----- PROVIDED MATERIAL

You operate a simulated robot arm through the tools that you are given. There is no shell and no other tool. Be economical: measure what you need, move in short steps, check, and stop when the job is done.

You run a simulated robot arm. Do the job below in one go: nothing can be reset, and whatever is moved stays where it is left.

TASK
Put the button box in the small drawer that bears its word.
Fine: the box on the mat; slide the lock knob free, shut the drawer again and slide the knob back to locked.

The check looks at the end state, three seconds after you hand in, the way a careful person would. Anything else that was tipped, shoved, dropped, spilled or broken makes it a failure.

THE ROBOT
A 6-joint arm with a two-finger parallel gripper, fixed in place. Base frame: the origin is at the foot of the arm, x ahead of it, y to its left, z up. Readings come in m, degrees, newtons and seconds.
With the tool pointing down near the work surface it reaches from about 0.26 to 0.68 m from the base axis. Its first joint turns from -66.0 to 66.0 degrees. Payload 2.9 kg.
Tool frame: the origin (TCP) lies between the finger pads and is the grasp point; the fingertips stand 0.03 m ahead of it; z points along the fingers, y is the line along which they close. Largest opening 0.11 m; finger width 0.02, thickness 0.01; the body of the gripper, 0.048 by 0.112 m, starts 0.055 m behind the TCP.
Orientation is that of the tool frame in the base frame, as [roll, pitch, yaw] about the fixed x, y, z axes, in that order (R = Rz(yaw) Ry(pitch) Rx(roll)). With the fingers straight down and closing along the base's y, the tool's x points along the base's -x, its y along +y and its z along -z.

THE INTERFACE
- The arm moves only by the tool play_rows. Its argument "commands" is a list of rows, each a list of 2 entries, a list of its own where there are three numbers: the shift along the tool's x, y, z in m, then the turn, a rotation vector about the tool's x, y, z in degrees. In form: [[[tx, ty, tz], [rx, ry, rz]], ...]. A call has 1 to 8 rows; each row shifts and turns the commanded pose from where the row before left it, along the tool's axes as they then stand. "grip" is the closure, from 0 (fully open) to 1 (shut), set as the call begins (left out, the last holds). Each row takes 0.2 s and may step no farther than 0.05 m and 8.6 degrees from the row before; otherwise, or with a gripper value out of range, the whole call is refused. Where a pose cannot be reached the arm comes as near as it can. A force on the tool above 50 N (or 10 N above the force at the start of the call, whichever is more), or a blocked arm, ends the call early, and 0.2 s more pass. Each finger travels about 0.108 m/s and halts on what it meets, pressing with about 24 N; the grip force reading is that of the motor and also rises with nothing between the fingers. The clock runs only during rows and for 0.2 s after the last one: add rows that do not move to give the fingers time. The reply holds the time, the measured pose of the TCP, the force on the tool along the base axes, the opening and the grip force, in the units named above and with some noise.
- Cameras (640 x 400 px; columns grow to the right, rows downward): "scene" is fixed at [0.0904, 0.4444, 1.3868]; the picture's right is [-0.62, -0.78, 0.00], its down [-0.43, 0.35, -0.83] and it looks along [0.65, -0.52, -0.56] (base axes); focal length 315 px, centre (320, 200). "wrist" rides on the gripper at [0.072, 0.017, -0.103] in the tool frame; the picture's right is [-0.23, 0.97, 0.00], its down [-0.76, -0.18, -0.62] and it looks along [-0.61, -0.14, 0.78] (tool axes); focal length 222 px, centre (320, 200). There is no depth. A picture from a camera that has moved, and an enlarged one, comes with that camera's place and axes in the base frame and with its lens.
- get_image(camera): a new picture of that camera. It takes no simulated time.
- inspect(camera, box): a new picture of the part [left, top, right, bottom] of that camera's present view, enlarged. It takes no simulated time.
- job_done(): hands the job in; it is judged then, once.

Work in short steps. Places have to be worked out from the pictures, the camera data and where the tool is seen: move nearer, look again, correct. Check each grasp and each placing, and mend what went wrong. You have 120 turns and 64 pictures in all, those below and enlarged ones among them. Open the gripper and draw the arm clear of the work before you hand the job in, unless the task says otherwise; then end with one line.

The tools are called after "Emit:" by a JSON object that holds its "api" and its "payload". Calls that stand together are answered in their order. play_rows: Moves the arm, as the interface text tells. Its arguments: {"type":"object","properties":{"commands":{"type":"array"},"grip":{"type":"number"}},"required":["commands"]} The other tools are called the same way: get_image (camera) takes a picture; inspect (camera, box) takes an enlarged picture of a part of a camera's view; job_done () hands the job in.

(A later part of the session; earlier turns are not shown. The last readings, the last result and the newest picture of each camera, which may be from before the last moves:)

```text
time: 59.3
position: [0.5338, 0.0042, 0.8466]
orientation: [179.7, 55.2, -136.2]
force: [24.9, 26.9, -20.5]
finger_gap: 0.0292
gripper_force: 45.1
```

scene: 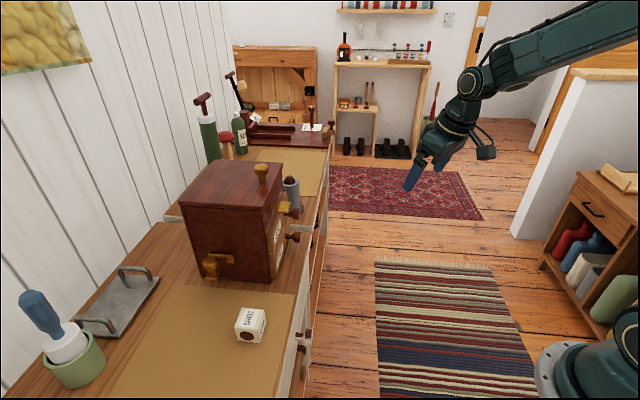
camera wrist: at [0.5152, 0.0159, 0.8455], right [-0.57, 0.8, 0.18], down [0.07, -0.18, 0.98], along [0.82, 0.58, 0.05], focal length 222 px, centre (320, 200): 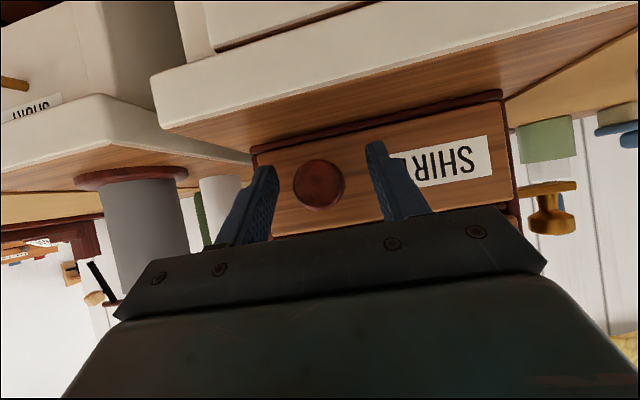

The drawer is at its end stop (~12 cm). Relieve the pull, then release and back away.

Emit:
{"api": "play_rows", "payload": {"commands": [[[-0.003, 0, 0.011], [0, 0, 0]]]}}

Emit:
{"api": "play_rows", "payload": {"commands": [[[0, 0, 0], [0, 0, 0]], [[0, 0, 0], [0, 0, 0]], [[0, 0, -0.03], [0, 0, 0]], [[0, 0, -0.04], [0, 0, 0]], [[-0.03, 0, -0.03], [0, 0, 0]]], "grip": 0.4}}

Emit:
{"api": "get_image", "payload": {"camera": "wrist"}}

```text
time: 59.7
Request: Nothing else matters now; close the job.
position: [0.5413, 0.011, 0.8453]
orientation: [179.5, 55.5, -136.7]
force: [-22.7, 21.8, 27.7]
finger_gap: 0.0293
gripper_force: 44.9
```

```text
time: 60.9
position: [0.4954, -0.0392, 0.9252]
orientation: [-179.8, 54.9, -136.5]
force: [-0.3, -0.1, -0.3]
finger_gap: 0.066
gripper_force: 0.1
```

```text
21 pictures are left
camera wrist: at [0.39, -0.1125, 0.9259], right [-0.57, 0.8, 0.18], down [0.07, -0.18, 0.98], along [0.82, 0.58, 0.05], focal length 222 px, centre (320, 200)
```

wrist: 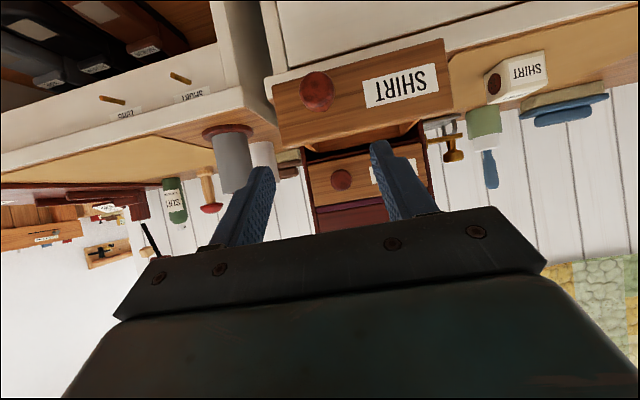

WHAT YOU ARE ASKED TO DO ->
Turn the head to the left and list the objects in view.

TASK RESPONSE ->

----------

WHAT YOU ARE ASKED TO DO ->
Report each line of the material above where the word "steps" appears.

TASK RESPONSE ->
You operate a simulated robot arm through the tools that you are given. There is no shell and no other tool. Be economical: measure what you need, move in short steps, check, and stop when the job is done.
Work in short steps. Places have to be worked out from the pictures, the camera data and where the tool is seen: move nearer, look again, correct. Check each grasp and each placing, and mend what went wrong. You have 120 turns and 64 pictures in all, those below and enlarged ones among them. Open the gripper and draw the arm clear of the work before you hand the job in, unless the task says otherwise; then end with one line.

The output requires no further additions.